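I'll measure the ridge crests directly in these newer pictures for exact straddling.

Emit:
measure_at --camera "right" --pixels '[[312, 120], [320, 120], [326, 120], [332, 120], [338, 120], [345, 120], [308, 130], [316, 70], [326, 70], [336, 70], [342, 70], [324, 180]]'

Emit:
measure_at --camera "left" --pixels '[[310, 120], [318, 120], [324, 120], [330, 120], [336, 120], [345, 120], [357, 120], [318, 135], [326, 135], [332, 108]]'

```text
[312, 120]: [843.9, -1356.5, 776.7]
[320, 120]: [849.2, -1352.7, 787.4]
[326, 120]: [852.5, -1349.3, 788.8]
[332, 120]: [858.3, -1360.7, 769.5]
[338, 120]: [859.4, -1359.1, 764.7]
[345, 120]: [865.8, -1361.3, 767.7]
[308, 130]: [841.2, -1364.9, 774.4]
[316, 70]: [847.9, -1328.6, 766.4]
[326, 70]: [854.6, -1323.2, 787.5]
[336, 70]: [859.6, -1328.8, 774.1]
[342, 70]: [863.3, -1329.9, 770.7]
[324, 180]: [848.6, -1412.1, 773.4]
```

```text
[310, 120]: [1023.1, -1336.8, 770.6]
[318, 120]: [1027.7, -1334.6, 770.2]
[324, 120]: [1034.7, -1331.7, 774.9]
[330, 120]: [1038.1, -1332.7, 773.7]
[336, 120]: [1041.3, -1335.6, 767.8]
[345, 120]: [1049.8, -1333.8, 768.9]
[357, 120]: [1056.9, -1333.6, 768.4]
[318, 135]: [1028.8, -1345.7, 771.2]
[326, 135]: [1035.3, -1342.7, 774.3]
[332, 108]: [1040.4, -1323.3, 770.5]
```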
════════
◆ Work to do ◆
1. Cite the passage shown exactly. Begin with "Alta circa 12" and finish with "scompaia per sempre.".
2. Keep the passage shown going from its last sentence.

◆ Passage shown ◆
════════
La Croce giace oggi in un giardino molto piccolo, a sud della chiesa. C'è un piccolo giardinetto con un parcheggio nelle vicinanze.
Alta circa 12 piedi, la Croce Ciclica di Hendaye padroneggia il giardino, come una misteriosa apparizione nella chiara luce del sole basco. Il monumento è marrone e scolorito, dall'alto dei suoi 300 e passa anni. La pietra inizia a crollare ed è chiaro che l'inquinamento - la croce siede a pochi passi da una strada trafficata sulla piazza principale - sta velocizzando la sua scomparsa. Le immagini e l'iscrizione latina sulla croce hanno non più di una generazione prima che l'inquinamento le spazzi via e il suo messaggio scompaia per sempre.
La base di pietra siede su una piattaforma larga ma irregolare di tre gradini, ed è vagamente cubica. Le misurazioni rivelano che sia un po' più alta di quanto non sia larga. Su ciascuna faccia ci sono curiosi simboli, una faccia di sole splendente somigliante ad alcuni dei solari americani, una strana formazione di "A" a forma di scudo tra le braccia di una croce, una stella con otto raggi e, il più curioso di tutti, una luna con faccia umana con un occhio prominente.
════════
◆ Answers for the tasks ◆
1.
Alta circa 12 piedi, la Croce Ciclica di Hendaye padroneggia il giardino, come una misteriosa apparizione nella chiara luce del sole basco. Il monumento è marrone e scolorito, dall'alto dei suoi 300 e passa anni. La pietra inizia a crollare ed è chiaro che l'inquinamento - la croce siede a pochi passi da una strada trafficata sulla piazza principale - sta velocizzando la sua scomparsa. Le immagini e l'iscrizione latina sulla croce hanno non più di una generazione prima che l'inquinamento le spazzi via e il suo messaggio scompaia per sempre.

2.
Su di questo piedistallo si eleva una colonna, che ricorda vagamente il classicismo greco, sulla quale poggia una croce greca rozzamente scolpita, con inscrizioni in latino. Sulla facciata con il sole, sul lato ovest, è possibile notare una figura con una doppia X sulla parte superiore della croce. Al di sotto, sul braccio trasversale, c'è l'iscrizione comune "O Crux Aves / Pes Unica": "Ave, o Croce, Unica Speranza". Sul lato opposto della croce superiore, in corrispondenza con la figura della stella, c'è il simbolo cristiano INRI.


Nel suo capitolo "La Croce Ciclica di Hendaye", Fulcanelli ci conduce in un tour guidato di questo monumento alchemico alla fine dei tempi. Inizia con l'iscrizione latina, che lui interpreta (in francese tradotto dal latino originale): «E' scritto che la vita troverà rifugio in un solo luogo». Continuando questa interpretazione, egli sostiene che la frase significhi «che esiste un luogo, un paese, dove la morte non potrà raggiungere l'uomo nel terribile momento del doppio cataclisma». Inoltre, solo un'elite sarà in grado di trovare questa terra.
Fulcanelli si sposta sull'iscrizione INRI, concludendo che: «abbiamo due croci simboliche, entrambi strumenti dello stesso supplizio. In alto c'è la croce divina, che semplifica il concetto scelto di espiazione; in basso c'è la croce globale, che fissa il polo nell'emisfero settentrionale e colloca nel tempo il periodo fatale di questa espiazione». La sua interpretazione esoterica di INRI, "dal fuoco la natura intera verrà rinnovata", conduce direttamente al discorso del Chiliasmo e alla distruzione purificatrice come preludio alla ri-creazione di un mondo paradisiaco. L'alchimia, secondo Fulcanelli, è il vero cuore dell'escatologia. Proprio come l'oro viene raffinato, così sarà raffinata la nostra era - dal fuoco.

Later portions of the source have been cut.